Recuerdo enseguida a mi abuelo en la playa. Parado observando el mar, sentado jugando al truco con su grupete de amigos de todos los veranos. También se me presenta en casa, en las cenas de los fines de semana, en la época donde todos los sábados se cenaba en casa, con más de 15 invitados y hasta quien apareciera por casualidad. Recuerdo cientos de momentos con mi abuelo Osvaldo, pero siempre, en algún instante de esos momentos mi abuelo llevaba su mano al pecho y acariciaba o frotaba su medallita de oro. Era una medalla con la virgen de la medalla milagrosa, redonda, sencilla, simple. De un lado la medalla la virgen María sobre el mundo, con sus manos abiertas. Del otro lado la inicial de Maria con la cruz de su hijo, y la imagen del sagrado corazón de Jesús y el inmaculado corazón de maría.
También
recuerdo el empeño que le ponía, de tanto en tanto, algún sábado por la mañana,
cuando desplegaba todo lo necesario para limpiar y lustrar la medalla una y
otra vez.
Esa
medalla redonda, siempre brillante y siempre presente en la imagen de mi
abuelo, me fue obsequiada tras su partida, para llevarlo conmigo siempre, hasta
dónde yo decida que me acompañe. Sería grandioso poder dejarles la historia
hasta ahí, donde la medalla de mi querido abuelo-padre, Osvaldo Valledor,
hubiera quedado en mi pecho para siempre, o al menos hasta hoy. Es verdad que
de inmediato la medalla paso a colgar de mi cuello para nunca más salir de ahí,
pero fue a los pocos meses que un día la medalla desapareció de la cadena que
la sostenía y nunca más pude encontrarla. El ganchito que cerraba la cadena
estaba algo defectuoso, lo que provocó su apertura y permitió la liberación de
la medalla milagrosa quien sabe a dónde. La cadena quedó colgada de mi cuello
como si nada hasta que, como hacía mi abuelo constantemente, quise tocarla para
recordarla o sentirla presente, y fue ahí que noté la cadena colgando de mi
cuello, abierta, sin dije alguno. Lloré. Lloré mucho hasta que logré convencerme
de que no fue mi culpa y que, tal vez, así debía ser.
Hace unos
días, 6 años después de aquel momento, cuando mi esposa salió a recibir un
pedido de la verdulería a la puerta de calle, alcanzó a ver algo que brillaba
al lado de la bolsa de verduras. Lo levantó y observó que era una medalla.
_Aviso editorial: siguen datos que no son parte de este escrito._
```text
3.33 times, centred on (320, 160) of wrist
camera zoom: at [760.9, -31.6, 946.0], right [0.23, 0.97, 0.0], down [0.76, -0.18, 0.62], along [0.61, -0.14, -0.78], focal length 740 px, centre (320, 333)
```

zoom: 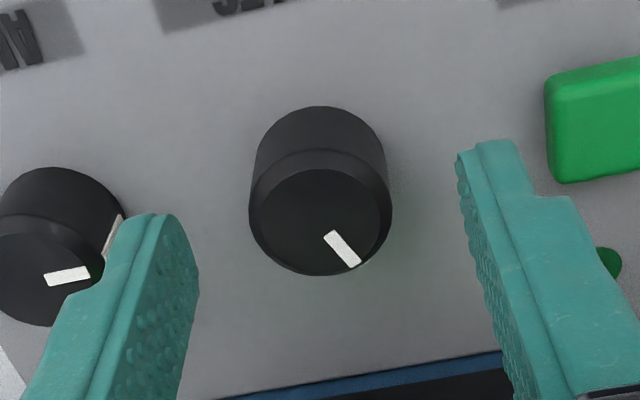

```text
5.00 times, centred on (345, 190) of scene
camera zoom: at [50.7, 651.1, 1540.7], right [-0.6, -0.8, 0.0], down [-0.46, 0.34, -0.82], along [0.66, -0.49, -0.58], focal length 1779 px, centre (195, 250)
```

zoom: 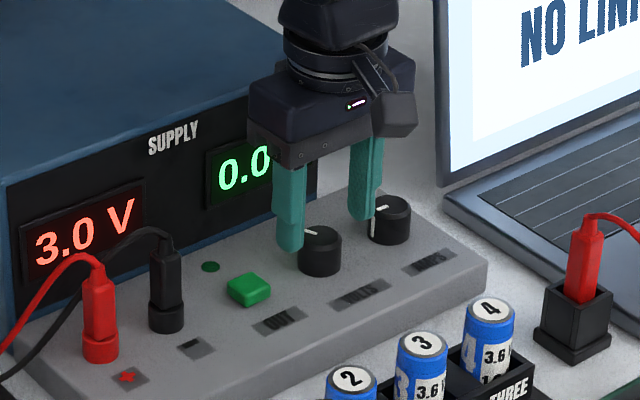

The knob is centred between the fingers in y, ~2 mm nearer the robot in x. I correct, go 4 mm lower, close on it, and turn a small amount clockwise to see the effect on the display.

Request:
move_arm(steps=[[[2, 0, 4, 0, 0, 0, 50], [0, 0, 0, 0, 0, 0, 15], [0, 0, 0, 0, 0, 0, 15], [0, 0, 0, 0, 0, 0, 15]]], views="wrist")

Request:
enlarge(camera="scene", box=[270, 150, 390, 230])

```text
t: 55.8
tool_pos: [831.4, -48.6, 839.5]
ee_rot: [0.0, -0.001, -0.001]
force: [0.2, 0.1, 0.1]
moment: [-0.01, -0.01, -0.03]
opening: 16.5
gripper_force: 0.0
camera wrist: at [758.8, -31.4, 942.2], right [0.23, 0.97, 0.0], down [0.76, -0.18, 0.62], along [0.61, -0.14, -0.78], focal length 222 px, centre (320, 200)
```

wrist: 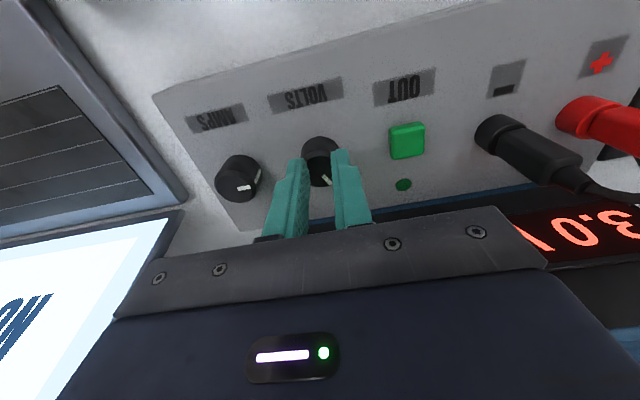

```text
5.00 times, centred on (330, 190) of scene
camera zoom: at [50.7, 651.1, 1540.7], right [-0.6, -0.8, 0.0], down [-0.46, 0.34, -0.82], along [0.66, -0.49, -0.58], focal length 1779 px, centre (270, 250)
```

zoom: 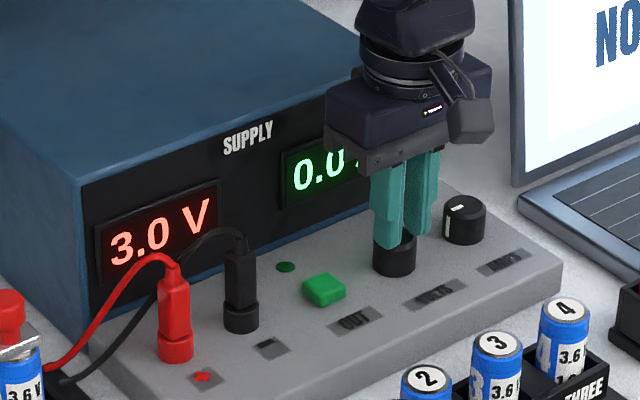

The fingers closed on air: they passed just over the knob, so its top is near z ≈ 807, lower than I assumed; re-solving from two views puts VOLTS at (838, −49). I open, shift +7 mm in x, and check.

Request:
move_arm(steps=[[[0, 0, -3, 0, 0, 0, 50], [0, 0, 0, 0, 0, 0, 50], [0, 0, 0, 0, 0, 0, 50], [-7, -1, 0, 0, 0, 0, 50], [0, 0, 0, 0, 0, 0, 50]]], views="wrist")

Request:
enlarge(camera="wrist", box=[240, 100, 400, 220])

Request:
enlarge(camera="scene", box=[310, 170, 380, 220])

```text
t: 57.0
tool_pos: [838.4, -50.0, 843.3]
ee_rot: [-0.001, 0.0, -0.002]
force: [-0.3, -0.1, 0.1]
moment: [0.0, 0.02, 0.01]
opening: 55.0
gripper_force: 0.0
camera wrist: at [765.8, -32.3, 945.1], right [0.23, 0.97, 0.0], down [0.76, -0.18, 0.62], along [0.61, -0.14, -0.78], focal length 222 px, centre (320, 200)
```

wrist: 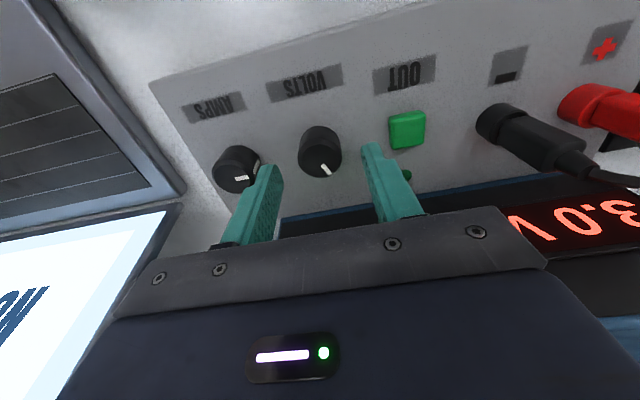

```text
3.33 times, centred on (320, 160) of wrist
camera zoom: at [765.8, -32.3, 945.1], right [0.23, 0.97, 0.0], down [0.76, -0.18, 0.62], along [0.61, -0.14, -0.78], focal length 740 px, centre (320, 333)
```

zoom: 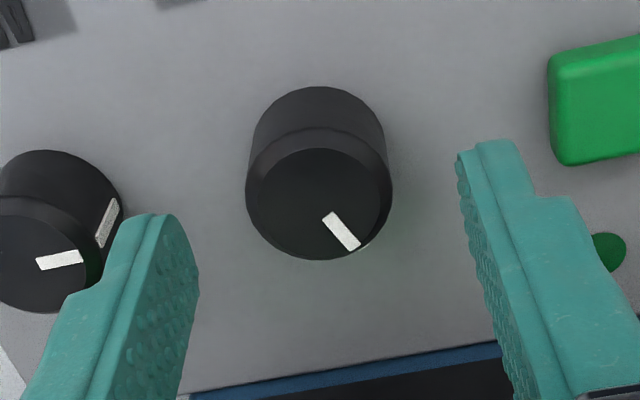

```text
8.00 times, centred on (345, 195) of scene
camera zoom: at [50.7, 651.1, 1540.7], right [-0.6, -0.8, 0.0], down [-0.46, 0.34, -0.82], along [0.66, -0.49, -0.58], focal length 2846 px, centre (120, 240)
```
Redonda, brillante, con una imagen de una virgen. La dejó en un rincón de la mesada,
pensando en limpiarla, para después obsequiármela, pero la encontré esa madrugada
cuando, desvelado, me había levantado de la cama para beber algo. Mi sorpresa
fue increíble. No era la medalla de mi abuelo, pero se parecía muchísimo. Era
la virgen de la medalla milagrosa, la misma que la medalla de mi abuelo, sin
bordes, redonda, la misma medalla. Al girarla para ver el dorso me encontré con
una imagen distinta a la que esperaba, en ese reverso no se encontraba la
inicial de María ni los corazones que llevaba la medalla de mi abuelo Osvaldo.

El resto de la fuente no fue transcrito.